El Salvador's peace accords stand alone

When I was in El Salvador this summer I was having a conversation with some US officials. At one point they asked, "so where is an example of a successful negotiated settlement to civil war?" Their question didn't come out of nowhere but based upon some things that I was telling them. They were disappointed when I told them that El Salvador is generally considered one of the most successful examples of civil war resolution via negotiated settlement.

In El Salvador, eighteen months of UN-mediated negotiations helped put an end to two decades of violence that cost the lives of well over eighty thousand Salvadorans, the majority of whom were civilians. While there had been some challenges with implementation, all parties agreed to a series of political and security reforms and, to a lesser extent, economic reforms that in some ways addressed the root causes of the conflict. More importantly, perhaps, the reform laid the groundwork so that future governments could continue to make El Salvador a more just society.

There were few violations of the ceasefire during the peace negotiations and the subsequent disarmament and demobilization process. The FMLN hid some weapons in Nicaragua that blew up after the peace process had finalized and some of their members traveled to Guatemala to support the revolutionaries there. The right engaged in some political motivated killings of FMLN activists in the early to mid-1990s which led to the creation of a special group to investigate politically motivated killings (death squad operations). ARENA and the government dragged their feet on removing military officials implicated in human rights abuses.
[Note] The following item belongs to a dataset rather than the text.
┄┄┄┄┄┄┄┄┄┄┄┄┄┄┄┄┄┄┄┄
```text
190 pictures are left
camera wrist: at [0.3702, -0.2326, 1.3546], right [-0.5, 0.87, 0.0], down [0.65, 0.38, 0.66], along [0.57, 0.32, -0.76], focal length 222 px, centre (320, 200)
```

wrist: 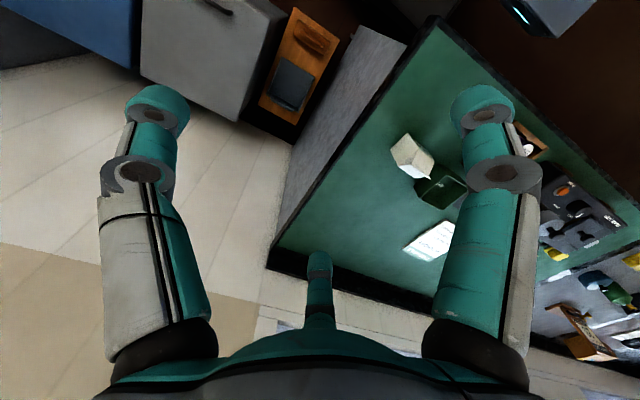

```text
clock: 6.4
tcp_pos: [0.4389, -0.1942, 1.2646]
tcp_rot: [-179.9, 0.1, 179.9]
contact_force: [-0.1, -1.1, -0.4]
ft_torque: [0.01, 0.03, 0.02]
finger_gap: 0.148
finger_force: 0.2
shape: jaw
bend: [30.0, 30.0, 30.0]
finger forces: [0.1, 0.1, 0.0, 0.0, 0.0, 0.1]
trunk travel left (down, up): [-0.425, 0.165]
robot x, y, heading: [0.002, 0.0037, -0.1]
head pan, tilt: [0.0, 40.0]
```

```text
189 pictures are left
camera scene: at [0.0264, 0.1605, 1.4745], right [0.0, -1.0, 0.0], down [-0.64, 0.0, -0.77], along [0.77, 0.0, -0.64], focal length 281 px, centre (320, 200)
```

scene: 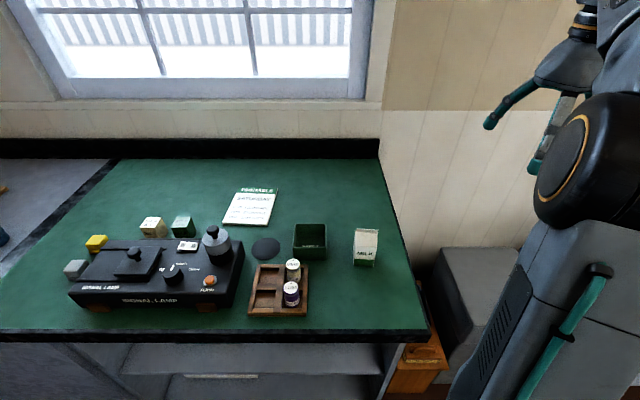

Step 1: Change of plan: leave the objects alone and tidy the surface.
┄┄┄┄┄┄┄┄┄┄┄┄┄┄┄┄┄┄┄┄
Some were transferred to cushy jobs abroad and others stayed on until retirement. Some military officials put plans in place to carry out a coup in the 1990s, but ended up not following through on the plans. Part of the reason why they did not is because the FMLN went to US officials at the Embassy and warned them (allegedly, of course). FMLN and Government soldiers got caught up in bank robberies and other crimes in the early postwar period as well.

However, we are three decades later and the peace between the FMLN and ARENA is largely intact. The peace exists in spite of extremely high levels of criminal violence, poverty and inequality, and deep-seated polarization and hatred among some of the former groups.

I only bring this up now because of recent news out of Mozambique and Northern Ireland. Those two countries also experience protracted conflicts that ended via negotiated settlements. The Irish Republic Army in Northern Ireland and Renamo in Mozambique turned in their weapons in return for a seat at the table shortly after the FMLN did so. However, both peace processes seem to be on somewhat shaky ground following last year's arrest of Gerry Adams and, more seriously, the politically-motivated killings of IRA members by other IRA members this summer. While it seems that everyone was okay to overlook the incomplete demobilization of the IRA over the last sixteen years, the overt expression of violence has its Unionist government partners publicly questioning shared governance with the IRA's political wing, Sinn Fein.

In Mozambique, on the other hand, the former armed Renamo has been involved in a low-level insurgency against the Frelimo government for the last two years. Whereas Northern Ireland has been governed by a power-sharing agreement between the former warring parties, Renamo and Frelimo, like ARENA and the FMLN in El Salvador, agreed to a series of reforms that would allow the two parties to compete against each other electorally in returning for ending the war. However, twenty years of elections left Renamo as a permanent minority. Frelimo has controlled the presidency and congress since the war's end in October 1992, less than one year after the end of El Salvador's civil war.

With all its warts and all, El Salvador's peace settlement remains one of the world's most successful examples of civil war resolution via negotiated settlement.